On Fri, 02 Jul 2010 09:32:39 -0400, Steven Schveighoffer
<schvei...@yahoo.com> wrote:
On Fri, 02 Jul 2010 09:24:20 -0400, Heywood Floyd <soul...@gmail.com>
wrote:
Good day!
Consider
// - - - -
class Foo{}
auto one = new Foo();
auto two = new Foo();
writefln("one: %x two: %x", &one.classinfo, &two.classinfo);
// - - - -
For me this results in two identical memory addresses "every time".
Can I rely on this?
Can I design software based on the assumption that these addresses are
always the same?
(I'd like to be able to use the memory address as the key in an
associative array, for quick by-class
lookups.)
Use classinfo.name. The classinfo is the same memory address in the
same executable/dynamic library.

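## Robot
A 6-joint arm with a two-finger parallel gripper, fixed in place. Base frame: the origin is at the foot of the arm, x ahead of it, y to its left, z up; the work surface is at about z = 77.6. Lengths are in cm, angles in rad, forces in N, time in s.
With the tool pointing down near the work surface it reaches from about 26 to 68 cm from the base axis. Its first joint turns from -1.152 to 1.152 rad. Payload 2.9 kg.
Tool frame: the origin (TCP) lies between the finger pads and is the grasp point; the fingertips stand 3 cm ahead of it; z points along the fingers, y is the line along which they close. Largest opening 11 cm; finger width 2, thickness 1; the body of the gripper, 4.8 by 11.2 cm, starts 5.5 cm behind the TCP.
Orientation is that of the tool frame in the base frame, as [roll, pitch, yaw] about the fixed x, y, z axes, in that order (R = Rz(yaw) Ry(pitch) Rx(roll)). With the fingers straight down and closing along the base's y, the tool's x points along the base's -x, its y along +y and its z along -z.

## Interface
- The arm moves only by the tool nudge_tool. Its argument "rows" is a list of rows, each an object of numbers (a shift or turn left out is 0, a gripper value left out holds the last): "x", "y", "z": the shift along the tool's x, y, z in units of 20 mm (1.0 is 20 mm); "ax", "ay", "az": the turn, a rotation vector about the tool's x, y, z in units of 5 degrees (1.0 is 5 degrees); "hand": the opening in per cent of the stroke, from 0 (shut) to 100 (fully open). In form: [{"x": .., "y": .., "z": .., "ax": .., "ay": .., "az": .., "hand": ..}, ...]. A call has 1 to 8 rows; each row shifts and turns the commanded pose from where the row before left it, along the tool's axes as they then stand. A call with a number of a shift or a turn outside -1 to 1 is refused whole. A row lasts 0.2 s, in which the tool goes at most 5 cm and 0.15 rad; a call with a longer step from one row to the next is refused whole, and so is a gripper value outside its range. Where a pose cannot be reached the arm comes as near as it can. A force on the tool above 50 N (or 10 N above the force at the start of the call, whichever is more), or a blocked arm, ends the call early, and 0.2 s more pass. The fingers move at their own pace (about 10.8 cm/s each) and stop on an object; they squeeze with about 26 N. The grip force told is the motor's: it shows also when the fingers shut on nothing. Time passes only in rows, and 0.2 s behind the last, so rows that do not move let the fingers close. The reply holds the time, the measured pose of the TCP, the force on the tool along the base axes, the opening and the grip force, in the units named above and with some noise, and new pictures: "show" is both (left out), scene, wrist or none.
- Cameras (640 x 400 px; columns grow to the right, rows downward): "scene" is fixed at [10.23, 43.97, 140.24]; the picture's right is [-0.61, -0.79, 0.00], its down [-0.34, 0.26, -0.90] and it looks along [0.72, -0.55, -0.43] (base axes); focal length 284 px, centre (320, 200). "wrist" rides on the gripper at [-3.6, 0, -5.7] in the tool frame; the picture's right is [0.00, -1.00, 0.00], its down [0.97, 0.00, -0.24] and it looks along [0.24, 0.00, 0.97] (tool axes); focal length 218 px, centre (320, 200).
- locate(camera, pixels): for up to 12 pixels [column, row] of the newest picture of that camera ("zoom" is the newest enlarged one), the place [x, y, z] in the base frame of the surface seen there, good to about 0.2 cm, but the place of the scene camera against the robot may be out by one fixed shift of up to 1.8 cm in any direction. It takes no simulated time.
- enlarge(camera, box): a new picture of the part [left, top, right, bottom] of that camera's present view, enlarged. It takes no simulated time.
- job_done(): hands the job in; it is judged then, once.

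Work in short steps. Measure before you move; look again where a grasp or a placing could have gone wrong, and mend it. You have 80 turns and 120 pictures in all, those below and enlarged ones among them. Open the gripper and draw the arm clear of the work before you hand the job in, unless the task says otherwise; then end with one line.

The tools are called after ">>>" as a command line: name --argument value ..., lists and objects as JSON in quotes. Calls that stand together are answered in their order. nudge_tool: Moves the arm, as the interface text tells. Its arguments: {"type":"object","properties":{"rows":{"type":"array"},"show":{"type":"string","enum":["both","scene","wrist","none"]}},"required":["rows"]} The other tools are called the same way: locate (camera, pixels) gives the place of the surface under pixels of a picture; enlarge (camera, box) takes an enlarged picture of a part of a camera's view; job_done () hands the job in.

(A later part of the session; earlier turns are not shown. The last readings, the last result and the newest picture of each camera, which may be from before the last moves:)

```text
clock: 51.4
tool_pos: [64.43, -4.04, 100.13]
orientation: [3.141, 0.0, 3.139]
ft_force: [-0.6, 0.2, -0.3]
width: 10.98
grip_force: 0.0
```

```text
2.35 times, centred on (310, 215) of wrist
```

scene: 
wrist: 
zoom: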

If you open another D dynamic library,
the classinfo address for the same class may be different, but the name
will be the same.
Note that comparing classinfo.names will be just as fast as comparing
classinfo addresses if the names are at the same address (which will be
true if the classinfo is at the same address) because the string
comparison function short-circuits if the addresses are the same.
Duh, just realized, classinfos should use this same method to compare.
Just use the whole class info as the key, don't take the address.